Theorem 12: Encoding Rate (Circle Case)

The horizontal part of the balanced product Tanner cycle code has dimension equal to the dimension of the quotient Tanner code homology: dim H₁ʰ(C(X,L) ⊗_{ℤ_ℓ} C(C_ℓ)) = dim H₁(C(X/H, L))

This follows from the linear isomorphism ι : H₁(C(X/H, L)) ≃ H₁ʰ constructed in Def_28 (the iotaEquiv), which preserves dimension.

Main Results

• encodingRateCircle — the dimension equality
• encodingRateCircle_satisfiable — witness that the premises are satisfiable

theorem EncodingRateCircle.encodingRateCircle {H : Type} [Group H] [Fintype H] [DecidableEq H] (X : GraphWithGroupAction H) {s : ℕ} (Λ : X.CellLabeling s) (ℓ : ℕ) [NeZero ℓ] [MulAction H (Fin ℓ)] (hΛ : GraphWithGroupAction.IsInvariantLabeling Λ) (hcompat : BalancedProductTannerCycleCode.CycleCompatibleAction ℓ) (hℓ_odd : ℓ % 2 = 1) (hodd : Odd (Fintype.card H)) : Module.finrank 𝔽₂ (HorizontalVerticalHomologySplitting.H1h X Λ ℓ hΛ hcompat) = Module.finrank 𝔽₂ (IotaPiMaps.quotientTannerHomology X Λ hΛ)

Encoding Rate (Circle Case).
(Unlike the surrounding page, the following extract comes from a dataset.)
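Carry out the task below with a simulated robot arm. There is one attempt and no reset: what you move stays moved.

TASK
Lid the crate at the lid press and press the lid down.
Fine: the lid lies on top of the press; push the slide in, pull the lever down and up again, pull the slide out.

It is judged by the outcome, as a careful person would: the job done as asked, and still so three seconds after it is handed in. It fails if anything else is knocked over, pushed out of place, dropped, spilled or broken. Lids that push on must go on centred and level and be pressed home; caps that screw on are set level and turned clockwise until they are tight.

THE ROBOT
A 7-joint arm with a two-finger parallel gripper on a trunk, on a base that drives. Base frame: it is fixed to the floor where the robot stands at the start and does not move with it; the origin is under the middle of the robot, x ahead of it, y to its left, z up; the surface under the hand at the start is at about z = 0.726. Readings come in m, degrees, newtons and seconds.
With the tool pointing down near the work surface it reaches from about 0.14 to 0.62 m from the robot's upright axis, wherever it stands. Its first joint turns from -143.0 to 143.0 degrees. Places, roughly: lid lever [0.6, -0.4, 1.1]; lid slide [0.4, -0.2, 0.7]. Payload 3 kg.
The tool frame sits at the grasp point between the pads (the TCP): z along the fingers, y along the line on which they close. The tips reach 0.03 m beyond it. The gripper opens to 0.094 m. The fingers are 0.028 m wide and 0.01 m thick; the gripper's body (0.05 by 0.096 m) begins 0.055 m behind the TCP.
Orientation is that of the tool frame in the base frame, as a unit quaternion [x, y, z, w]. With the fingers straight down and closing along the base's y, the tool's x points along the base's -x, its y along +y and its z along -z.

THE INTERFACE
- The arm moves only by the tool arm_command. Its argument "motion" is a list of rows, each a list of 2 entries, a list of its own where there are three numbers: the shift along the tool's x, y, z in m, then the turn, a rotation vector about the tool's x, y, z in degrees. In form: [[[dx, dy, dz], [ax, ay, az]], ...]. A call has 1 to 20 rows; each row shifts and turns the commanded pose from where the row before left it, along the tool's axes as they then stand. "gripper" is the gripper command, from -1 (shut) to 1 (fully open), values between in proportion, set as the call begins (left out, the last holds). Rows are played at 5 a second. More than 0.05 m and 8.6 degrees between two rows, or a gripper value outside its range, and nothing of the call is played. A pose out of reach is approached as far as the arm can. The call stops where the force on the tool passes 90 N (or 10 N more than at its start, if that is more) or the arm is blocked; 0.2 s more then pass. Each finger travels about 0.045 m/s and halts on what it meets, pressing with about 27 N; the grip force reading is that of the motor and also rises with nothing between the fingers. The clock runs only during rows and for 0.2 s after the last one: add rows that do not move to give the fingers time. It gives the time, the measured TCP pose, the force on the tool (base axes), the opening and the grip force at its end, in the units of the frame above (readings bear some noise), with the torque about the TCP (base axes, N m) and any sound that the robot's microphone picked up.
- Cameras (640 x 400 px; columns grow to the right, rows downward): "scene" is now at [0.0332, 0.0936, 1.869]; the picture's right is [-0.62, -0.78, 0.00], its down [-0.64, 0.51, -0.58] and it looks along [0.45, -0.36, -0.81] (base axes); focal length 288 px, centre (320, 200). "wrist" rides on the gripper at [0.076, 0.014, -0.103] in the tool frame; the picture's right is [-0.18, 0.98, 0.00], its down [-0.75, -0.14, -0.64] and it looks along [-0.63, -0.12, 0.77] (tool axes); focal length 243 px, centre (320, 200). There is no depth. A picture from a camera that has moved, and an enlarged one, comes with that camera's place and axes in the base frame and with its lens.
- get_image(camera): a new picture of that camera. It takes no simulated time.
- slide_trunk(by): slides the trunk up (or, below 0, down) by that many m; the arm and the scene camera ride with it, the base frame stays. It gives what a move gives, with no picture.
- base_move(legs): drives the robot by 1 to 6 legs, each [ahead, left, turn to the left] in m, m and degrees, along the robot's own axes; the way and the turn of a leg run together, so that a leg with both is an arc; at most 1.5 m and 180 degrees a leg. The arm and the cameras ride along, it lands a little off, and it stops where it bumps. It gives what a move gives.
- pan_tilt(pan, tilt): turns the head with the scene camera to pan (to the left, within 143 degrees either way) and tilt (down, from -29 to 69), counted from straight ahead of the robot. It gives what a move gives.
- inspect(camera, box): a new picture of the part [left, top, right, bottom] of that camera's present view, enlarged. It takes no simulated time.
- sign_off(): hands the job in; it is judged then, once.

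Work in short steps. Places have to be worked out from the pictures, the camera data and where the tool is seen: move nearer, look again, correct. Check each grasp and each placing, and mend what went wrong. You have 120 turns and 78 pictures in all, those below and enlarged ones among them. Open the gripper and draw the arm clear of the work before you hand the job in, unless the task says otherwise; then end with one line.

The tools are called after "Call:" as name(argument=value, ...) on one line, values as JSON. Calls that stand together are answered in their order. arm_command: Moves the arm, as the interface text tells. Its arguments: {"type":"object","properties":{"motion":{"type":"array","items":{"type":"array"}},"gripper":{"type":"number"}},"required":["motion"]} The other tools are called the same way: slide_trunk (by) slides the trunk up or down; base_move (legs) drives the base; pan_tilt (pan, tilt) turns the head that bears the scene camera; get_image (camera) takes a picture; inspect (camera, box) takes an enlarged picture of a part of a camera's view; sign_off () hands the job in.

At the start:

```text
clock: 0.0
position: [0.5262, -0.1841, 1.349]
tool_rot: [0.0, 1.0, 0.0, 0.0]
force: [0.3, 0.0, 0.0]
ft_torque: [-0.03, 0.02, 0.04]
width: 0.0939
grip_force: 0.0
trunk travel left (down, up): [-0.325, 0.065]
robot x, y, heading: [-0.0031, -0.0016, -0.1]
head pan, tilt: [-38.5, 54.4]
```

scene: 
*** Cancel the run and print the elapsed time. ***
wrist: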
The horizontal homology of the balanced product Tanner cycle code has the same dimension as the quotient Tanner code homology: dim H₁ʰ(C(X,L) ⊗_{ℤ_ℓ} C(C_ℓ)) = dim H₁(C(X/H, L))

The proof uses the linear isomorphism iotaEquiv from Def_28, which gives H₁(C(X/H, L)) ≃ₗ[𝔽₂] H₁ʰ. Since linear equivalences preserve finrank, we obtain the dimension equality.

theorem EncodingRateCircle.encodingRateCircle_satisfiable : ∃ (H : Type) (x : Group H) (x_1 : Fintype H) (x_2 : DecidableEq H) (X : GraphWithGroupAction H) (s : ℕ) (Λ : X.CellLabeling s) (ℓ : ℕ) (x_3 : NeZero ℓ) (x_4 : MulAction H (Fin ℓ)) (_ : GraphWithGroupAction.IsInvariantLabeling Λ) (_ : BalancedProductTannerCycleCode.CycleCompatibleAction ℓ) (_ : ℓ % 2 = 1) (_ : Odd (Fintype.card H)), True

Witness: the premises of encodingRateCircle are satisfiable. Follows from piMap_comp_iotaMap_satisfiable in Def_28.